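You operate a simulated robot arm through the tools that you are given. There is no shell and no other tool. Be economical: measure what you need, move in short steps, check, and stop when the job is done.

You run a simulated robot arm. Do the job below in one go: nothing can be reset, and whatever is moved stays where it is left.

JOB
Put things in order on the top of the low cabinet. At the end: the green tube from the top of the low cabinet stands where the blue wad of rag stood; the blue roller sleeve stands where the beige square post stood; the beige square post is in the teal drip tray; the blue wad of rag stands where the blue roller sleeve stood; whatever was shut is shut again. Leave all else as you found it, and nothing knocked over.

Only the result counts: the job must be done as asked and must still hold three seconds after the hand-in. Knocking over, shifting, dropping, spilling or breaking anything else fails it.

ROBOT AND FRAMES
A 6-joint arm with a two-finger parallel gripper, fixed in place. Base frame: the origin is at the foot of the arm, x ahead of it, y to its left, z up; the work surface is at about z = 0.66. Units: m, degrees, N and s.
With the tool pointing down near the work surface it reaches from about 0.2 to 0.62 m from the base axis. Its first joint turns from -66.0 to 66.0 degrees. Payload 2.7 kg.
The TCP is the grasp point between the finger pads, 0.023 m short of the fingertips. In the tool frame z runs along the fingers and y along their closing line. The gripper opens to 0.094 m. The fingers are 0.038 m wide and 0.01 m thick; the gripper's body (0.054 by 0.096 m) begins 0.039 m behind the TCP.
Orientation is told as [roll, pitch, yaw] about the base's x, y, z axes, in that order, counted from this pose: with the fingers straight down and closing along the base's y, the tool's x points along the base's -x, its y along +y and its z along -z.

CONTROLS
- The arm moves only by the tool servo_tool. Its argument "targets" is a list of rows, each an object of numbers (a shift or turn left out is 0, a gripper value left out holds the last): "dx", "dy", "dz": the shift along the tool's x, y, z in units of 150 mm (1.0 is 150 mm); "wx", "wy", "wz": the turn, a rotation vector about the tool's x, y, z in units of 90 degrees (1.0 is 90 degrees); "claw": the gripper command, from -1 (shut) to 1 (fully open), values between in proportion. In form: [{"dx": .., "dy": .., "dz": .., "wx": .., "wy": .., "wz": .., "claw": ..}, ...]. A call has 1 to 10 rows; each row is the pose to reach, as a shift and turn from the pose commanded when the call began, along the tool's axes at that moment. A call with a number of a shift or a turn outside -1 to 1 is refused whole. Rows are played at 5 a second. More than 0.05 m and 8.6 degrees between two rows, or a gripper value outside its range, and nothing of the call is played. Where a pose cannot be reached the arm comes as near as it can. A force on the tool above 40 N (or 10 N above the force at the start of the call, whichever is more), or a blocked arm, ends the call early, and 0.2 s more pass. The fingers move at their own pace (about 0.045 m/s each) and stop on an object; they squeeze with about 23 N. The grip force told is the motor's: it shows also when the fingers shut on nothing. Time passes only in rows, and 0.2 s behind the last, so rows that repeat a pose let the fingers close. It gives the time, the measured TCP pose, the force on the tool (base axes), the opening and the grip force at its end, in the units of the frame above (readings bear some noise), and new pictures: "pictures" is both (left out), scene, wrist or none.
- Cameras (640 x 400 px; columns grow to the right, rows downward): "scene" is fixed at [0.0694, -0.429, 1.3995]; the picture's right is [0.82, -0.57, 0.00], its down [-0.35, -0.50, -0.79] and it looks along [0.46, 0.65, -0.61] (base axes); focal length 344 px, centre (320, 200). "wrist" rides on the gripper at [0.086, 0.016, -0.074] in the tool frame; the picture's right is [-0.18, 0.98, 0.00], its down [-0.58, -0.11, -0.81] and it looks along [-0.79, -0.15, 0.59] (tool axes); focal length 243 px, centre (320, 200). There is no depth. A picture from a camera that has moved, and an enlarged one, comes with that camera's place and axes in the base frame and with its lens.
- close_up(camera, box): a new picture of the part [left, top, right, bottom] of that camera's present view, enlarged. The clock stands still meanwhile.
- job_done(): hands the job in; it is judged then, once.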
◇ ◇ ◇ ◇ ◇ ◇ ◇
*Set problem*. Quote each line of the listing above exactly.

*Exercise output*.
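You operate a simulated robot arm through the tools that you are given. There is no shell and no other tool. Be economical: measure what you need, move in short steps, check, and stop when the job is done.

You run a simulated robot arm. Do the job below in one go: nothing can be reset, and whatever is moved stays where it is left.

JOB
Put things in order on the top of the low cabinet. At the end: the green tube from the top of the low cabinet stands where the blue wad of rag stood; the blue roller sleeve stands where the beige square post stood; the beige square post is in the teal drip tray; the blue wad of rag stands where the blue roller sleeve stood; whatever was shut is shut again. Leave all else as you found it, and nothing knocked over.

Only the result counts: the job must be done as asked and must still hold three seconds after the hand-in. Knocking over, shifting, dropping, spilling or breaking anything else fails it.

ROBOT AND FRAMES
A 6-joint arm with a two-finger parallel gripper, fixed in place. Base frame: the origin is at the foot of the arm, x ahead of it, y to its left, z up; the work surface is at about z = 0.66. Units: m, degrees, N and s.
With the tool pointing down near the work surface it reaches from about 0.2 to 0.62 m from the base axis. Its first joint turns from -66.0 to 66.0 degrees. Payload 2.7 kg.
The TCP is the grasp point between the finger pads, 0.023 m short of the fingertips. In the tool frame z runs along the fingers and y along their closing line. The gripper opens to 0.094 m. The fingers are 0.038 m wide and 0.01 m thick; the gripper's body (0.054 by 0.096 m) begins 0.039 m behind the TCP.
Orientation is told as [roll, pitch, yaw] about the base's x, y, z axes, in that order, counted from this pose: with the fingers straight down and closing along the base's y, the tool's x points along the base's -x, its y along +y and its z along -z.

CONTROLS
- The arm moves only by the tool servo_tool. Its argument "targets" is a list of rows, each an object of numbers (a shift or turn left out is 0, a gripper value left out holds the last): "dx", "dy", "dz": the shift along the tool's x, y, z in units of 150 mm (1.0 is 150 mm); "wx", "wy", "wz": the turn, a rotation vector about the tool's x, y, z in units of 90 degrees (1.0 is 90 degrees); "claw": the gripper command, from -1 (shut) to 1 (fully open), values between in proportion. In form: [{"dx": .., "dy": .., "dz": .., "wx": .., "wy": .., "wz": .., "claw": ..}, ...]. A call has 1 to 10 rows; each row is the pose to reach, as a shift and turn from the pose commanded when the call began, along the tool's axes at that moment. A call with a number of a shift or a turn outside -1 to 1 is refused whole. Rows are played at 5 a second. More than 0.05 m and 8.6 degrees between two rows, or a gripper value outside its range, and nothing of the call is played. Where a pose cannot be reached the arm comes as near as it can. A force on the tool above 40 N (or 10 N above the force at the start of the call, whichever is more), or a blocked arm, ends the call early, and 0.2 s more pass. The fingers move at their own pace (about 0.045 m/s each) and stop on an object; they squeeze with about 23 N. The grip force told is the motor's: it shows also when the fingers shut on nothing. Time passes only in rows, and 0.2 s behind the last, so rows that repeat a pose let the fingers close. It gives the time, the measured TCP pose, the force on the tool (base axes), the opening and the grip force at its end, in the units of the frame above (readings bear some noise), and new pictures: "pictures" is both (left out), scene, wrist or none.
- Cameras (640 x 400 px; columns grow to the right, rows downward): "scene" is fixed at [0.0694, -0.429, 1.3995]; the picture's right is [0.82, -0.57, 0.00], its down [-0.35, -0.50, -0.79] and it looks along [0.46, 0.65, -0.61] (base axes); focal length 344 px, centre (320, 200). "wrist" rides on the gripper at [0.086, 0.016, -0.074] in the tool frame; the picture's right is [-0.18, 0.98, 0.00], its down [-0.58, -0.11, -0.81] and it looks along [-0.79, -0.15, 0.59] (tool axes); focal length 243 px, centre (320, 200). There is no depth. A picture from a camera that has moved, and an enlarged one, comes with that camera's place and axes in the base frame and with its lens.
- close_up(camera, box): a new picture of the part [left, top, right, bottom] of that camera's present view, enlarged. The clock stands still meanwhile.
- job_done(): hands the job in; it is judged then, once.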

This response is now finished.